### [EXCERPTED TEXT]
-- Start --

Menuju konten utama

Sistem Cegah Kekerasan di Sekolah Masih Lemah

Kasus kematian siswa SD di Riau ungkap lemahnya pencegahan dan penanganan kekerasan di sekolah, meski regulasi dan tim TPPK telah dibentuk.
 
 
 

Sistem Cegah Kekerasan di Sekolah Masih Lemah
Seorang siswa memperlihatkan poster anti bullying saat kampanye di Madrasah Tsanawiyah Swasta (MtsS) Harapan Bangsa (HBS) Desa Kuta Padang, Johan Pahlawan, Aceh Barat, Aceh, Kamis (15/5/2025). ANTARA FOTO/Syifa Yulinnas/Spt.

tirto.id - Seorang siswa kelas 2 Sekolah Dasar (SD) di Desa Buluh Rampai, Kecamatan Seberida, Kabupaten Indragiri Hulu, Riau meninggal dunia. Ia diduga menjadi korban perundungan oleh kakak kelasnya yang berujung kehilangan nyawa.

-- End --

### [MATERIAL PROVIDED]
-- Start --

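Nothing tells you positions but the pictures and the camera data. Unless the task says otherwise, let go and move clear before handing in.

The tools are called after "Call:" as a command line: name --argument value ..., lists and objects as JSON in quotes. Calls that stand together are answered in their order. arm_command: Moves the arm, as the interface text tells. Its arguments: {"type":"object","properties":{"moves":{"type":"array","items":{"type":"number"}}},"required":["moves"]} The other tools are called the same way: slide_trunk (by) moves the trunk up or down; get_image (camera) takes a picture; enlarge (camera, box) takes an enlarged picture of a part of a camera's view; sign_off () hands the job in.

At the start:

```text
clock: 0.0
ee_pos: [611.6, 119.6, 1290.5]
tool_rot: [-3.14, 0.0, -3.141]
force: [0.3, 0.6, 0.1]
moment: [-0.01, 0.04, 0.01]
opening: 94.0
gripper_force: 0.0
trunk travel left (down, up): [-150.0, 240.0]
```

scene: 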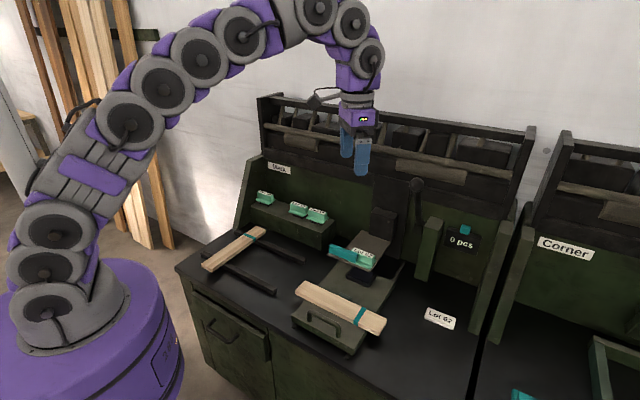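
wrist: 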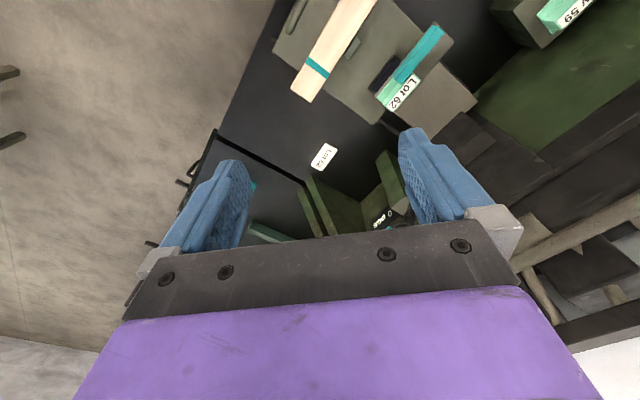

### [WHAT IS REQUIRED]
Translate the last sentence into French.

-- End --

### [WHAT IS REQUIRED]
Keep the excerpted text going from its last sentence.

### [RESPONSE]
Polres Indragiri Hulu menerima laporan kasus ini, Jumat (23/5/2025). Pihak keluaga menjelaskan bahwa korban mengalami luka kekerasan fisik dan meninggalkan dunia pada pukul 02.00 WIB (26/5/2025). Untuk mendalami pemahaman terhadap kasus, Satreskrim Polres Indragiri Hulu juga sempat melakukan otopsi dan analisis.

Menanggapi berbagai spekulasi dan reaksi yang kemudian beredar di tengah masyarakat, Kasi Humas Polres Indragiri Hulu, Aiptu Misran menyampaikan imbauan kepada masyarakat. Pihak kepolisian meminta agar masyarakat tetap tenang dan tidak terprovokasi isu Suku Agama Ras dan Antar Golongan (SARA).

"Kita semua tentu sangat prihatin atas kejadian ini, namun penting untuk tetap tenang dan tidak menyebarkan informasi yang belum terbukti kebenarannya. Mari kita percayakan penanganan kasus ini kepada pihak berwenang," jelas Misran dalam keterangan resmi Pemerintah Provinsi Riau, Minggu (1/6/2025).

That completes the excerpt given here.